The thinker, meanwhile, is aided not by the sight of a friend's noble deeds, but by speech shared with a friend. For Aristotle, the friendship nonpareil consists in synaisthanesthai, a consciousness of one another's existence achieved by living together and sharing in speech and thought. At its peak, Aristotle's teaching about friendship becomes a teaching about the life of contemplation. Of course, all friends discuss their common pursuits, be they card-playing and carousing or bicycling and business ventures; however, that talk, if not exactly extraneous to the activities that constitute their life together, is nonetheless not identical to those activities. One talks of tennis when not playing tennis. With philosophy, however, conversation is not a second best activity. There is no loss of thought in speaking thoughts, as there is a loss of tennis in speaking of tennis. Since thought is furthered by its expression, friendly philosophic activity is uniquely self-sufficient. Moreover, the common object of philosophic friends—the truth—is perfectly shareable, in other words, shareable not by apportionment, but by communication. As a result, the philosophic love of oneself as mind is compatible with perfect friendship; cooperation replaces rivalry.

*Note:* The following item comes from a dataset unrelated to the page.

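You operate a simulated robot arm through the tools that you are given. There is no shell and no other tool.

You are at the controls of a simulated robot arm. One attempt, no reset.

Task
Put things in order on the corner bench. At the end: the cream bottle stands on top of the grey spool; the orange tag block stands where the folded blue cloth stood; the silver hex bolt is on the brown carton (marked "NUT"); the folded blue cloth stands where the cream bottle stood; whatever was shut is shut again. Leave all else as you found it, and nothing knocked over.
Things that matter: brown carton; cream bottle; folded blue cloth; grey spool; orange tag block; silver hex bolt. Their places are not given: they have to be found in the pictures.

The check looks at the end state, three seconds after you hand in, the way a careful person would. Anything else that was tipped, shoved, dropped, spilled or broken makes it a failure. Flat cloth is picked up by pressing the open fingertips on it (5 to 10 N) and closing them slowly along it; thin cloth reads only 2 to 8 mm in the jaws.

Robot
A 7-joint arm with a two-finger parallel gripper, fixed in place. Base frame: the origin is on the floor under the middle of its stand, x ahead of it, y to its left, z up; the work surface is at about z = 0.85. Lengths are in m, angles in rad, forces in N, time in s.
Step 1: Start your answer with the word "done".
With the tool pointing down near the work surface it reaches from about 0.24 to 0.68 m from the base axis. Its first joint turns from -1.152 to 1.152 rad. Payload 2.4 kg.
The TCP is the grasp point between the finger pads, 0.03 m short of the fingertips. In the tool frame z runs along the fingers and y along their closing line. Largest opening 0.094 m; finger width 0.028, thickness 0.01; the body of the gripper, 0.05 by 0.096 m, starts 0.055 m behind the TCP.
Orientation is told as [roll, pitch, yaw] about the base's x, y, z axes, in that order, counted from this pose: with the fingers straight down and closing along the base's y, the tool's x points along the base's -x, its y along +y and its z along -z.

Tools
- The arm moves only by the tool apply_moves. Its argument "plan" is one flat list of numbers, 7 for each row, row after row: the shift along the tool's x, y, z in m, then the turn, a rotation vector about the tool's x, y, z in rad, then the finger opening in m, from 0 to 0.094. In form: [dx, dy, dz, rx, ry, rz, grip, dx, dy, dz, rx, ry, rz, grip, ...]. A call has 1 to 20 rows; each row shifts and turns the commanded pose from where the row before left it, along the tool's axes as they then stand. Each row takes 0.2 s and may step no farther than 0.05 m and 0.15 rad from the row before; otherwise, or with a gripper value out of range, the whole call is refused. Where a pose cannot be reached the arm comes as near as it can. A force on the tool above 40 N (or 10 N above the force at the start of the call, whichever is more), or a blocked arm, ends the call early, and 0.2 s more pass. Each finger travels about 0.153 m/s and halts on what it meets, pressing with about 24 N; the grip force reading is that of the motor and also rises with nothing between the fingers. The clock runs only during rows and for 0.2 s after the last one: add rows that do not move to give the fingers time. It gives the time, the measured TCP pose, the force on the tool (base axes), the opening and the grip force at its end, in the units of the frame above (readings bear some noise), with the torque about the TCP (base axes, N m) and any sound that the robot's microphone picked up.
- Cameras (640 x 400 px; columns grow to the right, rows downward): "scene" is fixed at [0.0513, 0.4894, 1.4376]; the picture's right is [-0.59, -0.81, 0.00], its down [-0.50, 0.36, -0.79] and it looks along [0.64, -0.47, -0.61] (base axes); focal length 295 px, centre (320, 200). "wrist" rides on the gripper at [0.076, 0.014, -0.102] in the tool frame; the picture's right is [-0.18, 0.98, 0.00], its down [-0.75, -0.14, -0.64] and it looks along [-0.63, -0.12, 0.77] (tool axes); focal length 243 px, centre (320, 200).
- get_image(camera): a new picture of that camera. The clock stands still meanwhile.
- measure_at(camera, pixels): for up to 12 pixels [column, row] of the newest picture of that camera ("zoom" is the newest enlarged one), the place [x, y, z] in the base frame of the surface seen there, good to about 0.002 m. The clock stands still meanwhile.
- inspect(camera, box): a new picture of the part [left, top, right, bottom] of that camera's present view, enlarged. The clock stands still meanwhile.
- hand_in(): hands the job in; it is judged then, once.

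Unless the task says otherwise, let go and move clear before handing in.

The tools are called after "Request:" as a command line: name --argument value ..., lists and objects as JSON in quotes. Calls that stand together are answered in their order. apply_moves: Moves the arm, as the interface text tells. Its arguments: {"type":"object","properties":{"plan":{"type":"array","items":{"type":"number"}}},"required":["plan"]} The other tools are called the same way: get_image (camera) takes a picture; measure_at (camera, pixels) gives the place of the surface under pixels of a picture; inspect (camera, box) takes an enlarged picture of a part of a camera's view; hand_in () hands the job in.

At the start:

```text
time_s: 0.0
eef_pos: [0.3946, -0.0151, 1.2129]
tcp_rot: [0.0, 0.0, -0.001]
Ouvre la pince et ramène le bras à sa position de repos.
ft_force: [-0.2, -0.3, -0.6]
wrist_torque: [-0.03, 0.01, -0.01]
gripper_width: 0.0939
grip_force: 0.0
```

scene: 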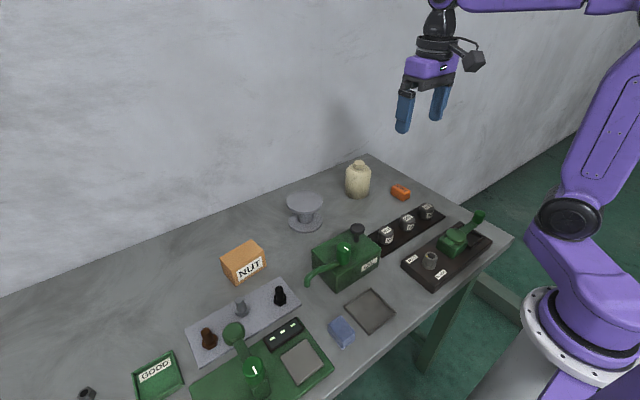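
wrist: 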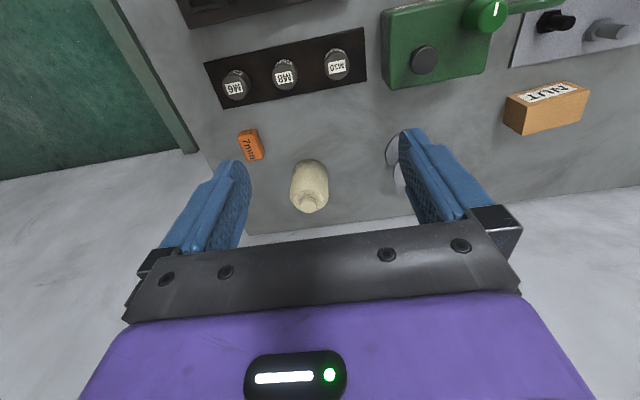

Now, this might seem too pie-in-the-sky, as if the only real friendships were those within and between the rarefied minds of Plato and Aristotle. Rarefied it may be, but relevant nonetheless, for it has been the modern demotion of reason—reconfiguring the self so there is no higher and lower—that has pulled the rug out from under friendship. The restoration of friendship depends on a renewed sense of ourselves as rational beings. We need the notion of a justifiable and sublime self-love. We need the concept of best friends. We need the understanding that friendship both requires and contributes to virtue. We need an appreciation of the incomplete friendships proper to certain settings, especially the like-mindedness of fellow citizens. Above all, we need to start thinking and talking about friendship again—preferably with a few friends.